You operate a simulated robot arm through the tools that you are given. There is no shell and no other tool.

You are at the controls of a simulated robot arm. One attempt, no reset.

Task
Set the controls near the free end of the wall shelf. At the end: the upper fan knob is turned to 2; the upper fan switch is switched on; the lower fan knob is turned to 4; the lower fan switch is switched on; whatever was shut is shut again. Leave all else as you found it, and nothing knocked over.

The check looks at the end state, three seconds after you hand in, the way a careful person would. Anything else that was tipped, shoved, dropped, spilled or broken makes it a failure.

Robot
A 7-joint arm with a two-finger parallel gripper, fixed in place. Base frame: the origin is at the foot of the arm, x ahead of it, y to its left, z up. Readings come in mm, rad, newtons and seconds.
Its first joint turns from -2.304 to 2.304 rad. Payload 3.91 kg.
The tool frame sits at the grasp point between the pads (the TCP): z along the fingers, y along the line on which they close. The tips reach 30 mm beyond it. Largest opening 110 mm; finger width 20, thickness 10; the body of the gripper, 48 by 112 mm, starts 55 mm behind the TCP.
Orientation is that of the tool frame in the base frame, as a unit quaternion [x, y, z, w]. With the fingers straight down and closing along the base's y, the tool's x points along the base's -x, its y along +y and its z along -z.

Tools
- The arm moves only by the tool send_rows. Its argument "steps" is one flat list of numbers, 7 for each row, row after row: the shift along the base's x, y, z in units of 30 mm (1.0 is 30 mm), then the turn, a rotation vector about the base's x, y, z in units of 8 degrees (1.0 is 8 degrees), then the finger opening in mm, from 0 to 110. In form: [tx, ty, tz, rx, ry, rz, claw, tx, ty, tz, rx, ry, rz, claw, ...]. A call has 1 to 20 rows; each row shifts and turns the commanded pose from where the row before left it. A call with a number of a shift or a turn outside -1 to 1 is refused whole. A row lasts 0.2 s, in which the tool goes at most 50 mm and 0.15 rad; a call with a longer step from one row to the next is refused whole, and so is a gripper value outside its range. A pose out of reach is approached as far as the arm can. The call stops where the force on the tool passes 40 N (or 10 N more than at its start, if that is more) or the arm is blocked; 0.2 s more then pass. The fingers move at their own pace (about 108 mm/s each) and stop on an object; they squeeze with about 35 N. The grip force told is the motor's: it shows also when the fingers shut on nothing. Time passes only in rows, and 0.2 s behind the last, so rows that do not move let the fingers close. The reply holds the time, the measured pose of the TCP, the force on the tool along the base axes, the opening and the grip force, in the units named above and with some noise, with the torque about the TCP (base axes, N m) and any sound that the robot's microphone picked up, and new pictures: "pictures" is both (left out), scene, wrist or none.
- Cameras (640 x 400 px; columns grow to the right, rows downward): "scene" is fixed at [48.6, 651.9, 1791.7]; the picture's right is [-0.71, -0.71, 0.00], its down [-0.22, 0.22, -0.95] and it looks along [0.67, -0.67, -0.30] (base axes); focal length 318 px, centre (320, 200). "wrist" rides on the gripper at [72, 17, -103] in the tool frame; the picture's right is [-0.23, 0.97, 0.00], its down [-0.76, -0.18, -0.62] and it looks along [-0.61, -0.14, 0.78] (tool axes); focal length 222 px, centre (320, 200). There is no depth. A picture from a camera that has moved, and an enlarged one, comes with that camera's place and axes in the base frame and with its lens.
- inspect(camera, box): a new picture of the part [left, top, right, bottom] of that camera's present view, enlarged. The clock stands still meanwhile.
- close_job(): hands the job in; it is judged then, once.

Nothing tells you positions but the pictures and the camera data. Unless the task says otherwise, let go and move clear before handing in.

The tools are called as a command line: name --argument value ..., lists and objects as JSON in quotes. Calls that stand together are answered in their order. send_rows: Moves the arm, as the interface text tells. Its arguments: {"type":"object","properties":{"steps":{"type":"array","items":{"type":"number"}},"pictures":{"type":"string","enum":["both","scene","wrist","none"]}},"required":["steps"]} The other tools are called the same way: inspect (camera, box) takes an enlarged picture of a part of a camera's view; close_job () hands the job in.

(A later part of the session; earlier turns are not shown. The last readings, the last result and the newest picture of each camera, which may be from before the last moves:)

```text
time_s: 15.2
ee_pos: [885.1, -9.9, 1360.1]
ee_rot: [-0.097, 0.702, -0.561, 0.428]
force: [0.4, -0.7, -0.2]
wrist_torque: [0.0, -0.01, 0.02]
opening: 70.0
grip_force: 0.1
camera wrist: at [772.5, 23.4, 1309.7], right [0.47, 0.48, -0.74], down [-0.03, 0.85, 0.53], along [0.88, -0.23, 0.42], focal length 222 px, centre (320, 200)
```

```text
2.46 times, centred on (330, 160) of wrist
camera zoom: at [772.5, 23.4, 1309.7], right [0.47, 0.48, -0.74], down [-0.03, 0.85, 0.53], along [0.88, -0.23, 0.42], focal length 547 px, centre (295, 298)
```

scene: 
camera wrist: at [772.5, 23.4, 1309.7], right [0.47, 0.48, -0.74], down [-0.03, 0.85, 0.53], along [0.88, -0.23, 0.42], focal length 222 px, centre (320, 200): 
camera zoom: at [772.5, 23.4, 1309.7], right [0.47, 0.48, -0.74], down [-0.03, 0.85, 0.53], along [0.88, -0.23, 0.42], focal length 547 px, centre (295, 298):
--*--
* What needs to be done
Say how many lines of the data include the word "seconds". Nothing other than the number should be given.

* Answer to this exercise
2